→ TASK REQUIREMENTS:
Wherever the string "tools" appears, copy the whole line.

→ INFORMATION SUPPLIED:
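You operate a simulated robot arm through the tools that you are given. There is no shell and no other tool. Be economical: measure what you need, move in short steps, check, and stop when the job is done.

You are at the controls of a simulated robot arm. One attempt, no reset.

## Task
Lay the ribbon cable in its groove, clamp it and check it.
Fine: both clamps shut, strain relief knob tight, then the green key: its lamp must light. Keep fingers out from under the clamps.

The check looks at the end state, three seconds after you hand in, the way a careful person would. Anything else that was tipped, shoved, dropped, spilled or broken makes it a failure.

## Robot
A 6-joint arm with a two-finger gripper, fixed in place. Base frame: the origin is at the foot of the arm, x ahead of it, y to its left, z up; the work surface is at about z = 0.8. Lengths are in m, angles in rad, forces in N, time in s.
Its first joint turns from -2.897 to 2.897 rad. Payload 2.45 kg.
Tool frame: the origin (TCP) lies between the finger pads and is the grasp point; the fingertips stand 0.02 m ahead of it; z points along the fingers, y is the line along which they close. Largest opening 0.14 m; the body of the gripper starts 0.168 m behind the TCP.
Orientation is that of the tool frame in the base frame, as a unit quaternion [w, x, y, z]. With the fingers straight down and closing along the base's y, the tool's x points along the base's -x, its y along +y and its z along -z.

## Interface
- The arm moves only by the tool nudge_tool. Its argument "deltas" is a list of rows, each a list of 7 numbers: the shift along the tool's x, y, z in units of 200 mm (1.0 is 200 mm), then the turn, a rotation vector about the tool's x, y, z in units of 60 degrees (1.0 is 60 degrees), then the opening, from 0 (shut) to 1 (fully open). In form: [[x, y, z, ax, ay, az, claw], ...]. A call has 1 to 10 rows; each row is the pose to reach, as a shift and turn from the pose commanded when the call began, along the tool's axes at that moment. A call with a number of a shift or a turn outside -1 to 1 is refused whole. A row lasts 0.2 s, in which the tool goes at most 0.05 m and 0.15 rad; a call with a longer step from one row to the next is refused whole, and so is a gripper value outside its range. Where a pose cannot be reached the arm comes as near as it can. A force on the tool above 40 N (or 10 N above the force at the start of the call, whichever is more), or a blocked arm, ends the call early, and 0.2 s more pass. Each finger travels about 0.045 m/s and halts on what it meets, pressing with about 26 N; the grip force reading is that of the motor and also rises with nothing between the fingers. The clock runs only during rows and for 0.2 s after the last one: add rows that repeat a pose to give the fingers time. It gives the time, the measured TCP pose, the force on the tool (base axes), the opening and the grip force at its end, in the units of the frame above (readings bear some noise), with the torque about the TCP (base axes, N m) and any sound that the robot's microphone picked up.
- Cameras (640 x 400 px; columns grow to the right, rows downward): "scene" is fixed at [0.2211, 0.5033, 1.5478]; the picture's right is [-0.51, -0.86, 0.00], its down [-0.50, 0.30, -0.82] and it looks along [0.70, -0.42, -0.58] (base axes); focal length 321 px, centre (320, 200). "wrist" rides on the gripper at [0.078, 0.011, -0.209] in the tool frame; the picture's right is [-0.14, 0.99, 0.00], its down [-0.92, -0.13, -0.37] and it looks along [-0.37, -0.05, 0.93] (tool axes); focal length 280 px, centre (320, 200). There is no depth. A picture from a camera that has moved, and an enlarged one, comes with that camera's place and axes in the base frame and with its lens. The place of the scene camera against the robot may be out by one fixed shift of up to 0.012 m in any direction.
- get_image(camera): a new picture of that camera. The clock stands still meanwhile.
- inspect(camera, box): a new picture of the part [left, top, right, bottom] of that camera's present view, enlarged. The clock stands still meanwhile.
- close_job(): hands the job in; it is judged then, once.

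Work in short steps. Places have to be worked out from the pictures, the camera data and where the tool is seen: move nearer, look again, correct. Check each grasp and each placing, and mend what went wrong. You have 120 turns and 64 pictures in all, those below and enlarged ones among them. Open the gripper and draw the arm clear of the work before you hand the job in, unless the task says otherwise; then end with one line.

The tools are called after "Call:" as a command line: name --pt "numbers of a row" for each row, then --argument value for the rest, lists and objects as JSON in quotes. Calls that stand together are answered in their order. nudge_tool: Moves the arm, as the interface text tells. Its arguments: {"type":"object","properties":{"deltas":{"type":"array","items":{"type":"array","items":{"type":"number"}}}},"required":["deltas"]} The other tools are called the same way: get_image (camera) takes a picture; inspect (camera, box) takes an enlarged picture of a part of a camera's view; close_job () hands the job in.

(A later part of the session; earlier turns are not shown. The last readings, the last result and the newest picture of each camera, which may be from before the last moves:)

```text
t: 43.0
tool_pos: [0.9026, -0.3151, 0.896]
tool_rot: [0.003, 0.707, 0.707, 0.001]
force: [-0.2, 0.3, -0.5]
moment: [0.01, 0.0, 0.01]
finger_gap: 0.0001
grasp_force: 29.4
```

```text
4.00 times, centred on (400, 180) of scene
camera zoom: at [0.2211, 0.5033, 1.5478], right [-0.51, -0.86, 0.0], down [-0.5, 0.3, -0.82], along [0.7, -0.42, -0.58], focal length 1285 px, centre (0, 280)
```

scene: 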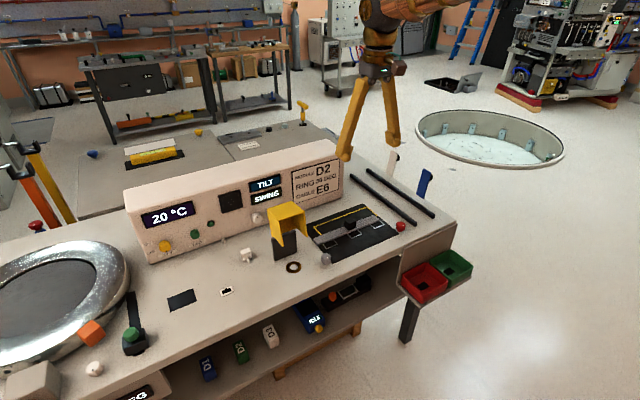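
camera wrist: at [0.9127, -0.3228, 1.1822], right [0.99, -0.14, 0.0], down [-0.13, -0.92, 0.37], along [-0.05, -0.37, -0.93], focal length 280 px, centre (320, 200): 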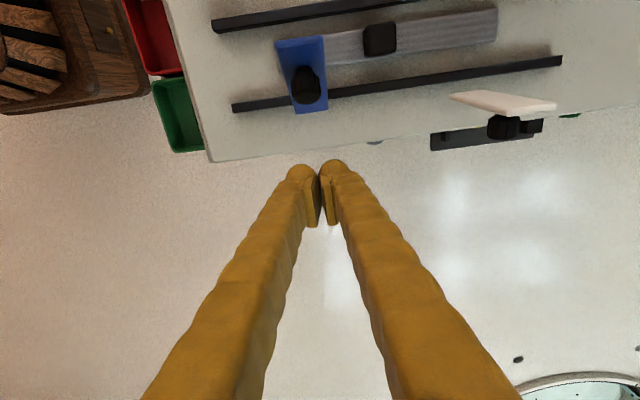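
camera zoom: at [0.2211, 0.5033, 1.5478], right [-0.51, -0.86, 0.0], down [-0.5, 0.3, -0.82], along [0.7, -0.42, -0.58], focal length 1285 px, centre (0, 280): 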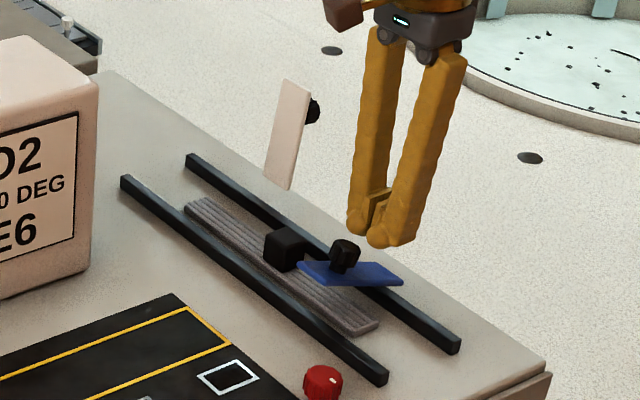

→ RESULT OF THE TASK:
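You operate a simulated robot arm through the tools that you are given. There is no shell and no other tool. Be economical: measure what you need, move in short steps, check, and stop when the job is done.
The tools are called after "Call:" as a command line: name --pt "numbers of a row" for each row, then --argument value for the rest, lists and objects as JSON in quotes. Calls that stand together are answered in their order. nudge_tool: Moves the arm, as the interface text tells. Its arguments: {"type":"object","properties":{"deltas":{"type":"array","items":{"type":"array","items":{"type":"number"}}}},"required":["deltas"]} The other tools are called the same way: get_image (camera) takes a picture; inspect (camera, box) takes an enlarged picture of a part of a camera's view; close_job () hands the job in.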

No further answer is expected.